RIDES AGAIN SPESHUL BAD GUYS

Yer Jackalopes. Now the real texas jackalopes are bad enough, but
these alien cloned ones are nothin but a menace to polite society. Now don't be wastin yer big guns
on em, let em have it with yer sickle or yer pistol. One pistol shot and they'll run back from ya,
and ya just let em have it agin till they is done fer. They splatter real good when ya run em over
with yer Harley.


Daisy May, yer cheerleader. Now this may appear to be one cute little honey bunny
what with her cute lil high-school prom queen cheerleader outfit, but don't be fooled. She's
deadlier than a texas rettle snake. Her high kicks can bust yer guts and she's the world master at
snappin her bra-straps at ya. That gal is positively lethal.

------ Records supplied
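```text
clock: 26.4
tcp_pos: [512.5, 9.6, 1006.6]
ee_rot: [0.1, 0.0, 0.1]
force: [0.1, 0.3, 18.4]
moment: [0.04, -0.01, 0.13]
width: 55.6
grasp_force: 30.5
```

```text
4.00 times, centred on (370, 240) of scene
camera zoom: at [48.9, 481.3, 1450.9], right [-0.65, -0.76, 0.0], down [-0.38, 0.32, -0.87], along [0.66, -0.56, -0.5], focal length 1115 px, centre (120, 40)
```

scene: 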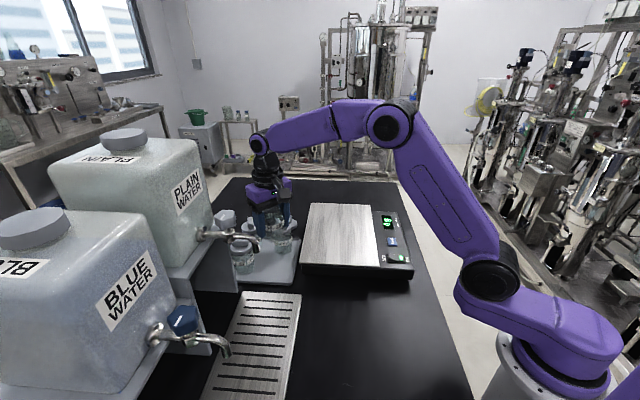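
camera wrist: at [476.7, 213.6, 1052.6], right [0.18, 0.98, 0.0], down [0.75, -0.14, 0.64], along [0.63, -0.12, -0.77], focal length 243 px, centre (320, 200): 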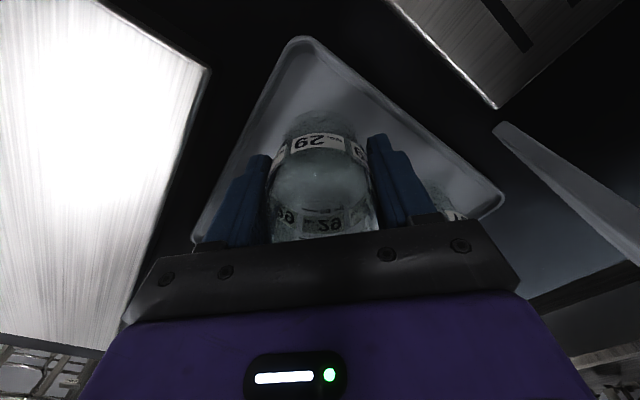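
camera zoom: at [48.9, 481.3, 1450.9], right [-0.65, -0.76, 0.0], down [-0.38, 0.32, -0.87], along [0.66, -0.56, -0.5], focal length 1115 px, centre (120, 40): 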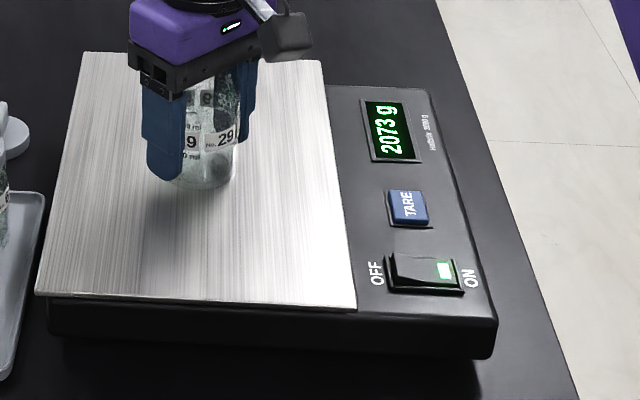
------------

Biker Frank Doyle. Now this here's one can of trouble if there ever was one. He's
packin twin sawed off shotguns and is not exactly the model of stability. I'd like to ass that this
character and his dialog was based on Dennis Hopper's Frank Booth character from the David Lynch
movie "Blue Velvet". If you haven't seen it head to yer local video store and rent it. It'll give you an
insite into the guys who made this game that should keep you awake fer a few nights. ROFL
* Speshul note, if this guy kills you, leave the screen alone fer a moment. he does something downright
disgusting before the screen action ends.

Now when he's on his hawg, ol Frank Booth is more trouble than a
self-rightious bible thumpin temperance league matron. Keep as far away as you can and use any means
available to take him out.

The same applies to this even more dangerous combo, Frank on his
chopper accompanied by his cheer-babe, Daisy. Watch yer backside.


Yer "Mama" Jackalope. Now this here is
one of the most vile and pernicious creatures my eyes have ever beheld. There's nothin more deadly
than a Mama defending her younguns, and this is the Mother of all Mama's. Y'all just do whatever ya
can to survive this un-Godly creation.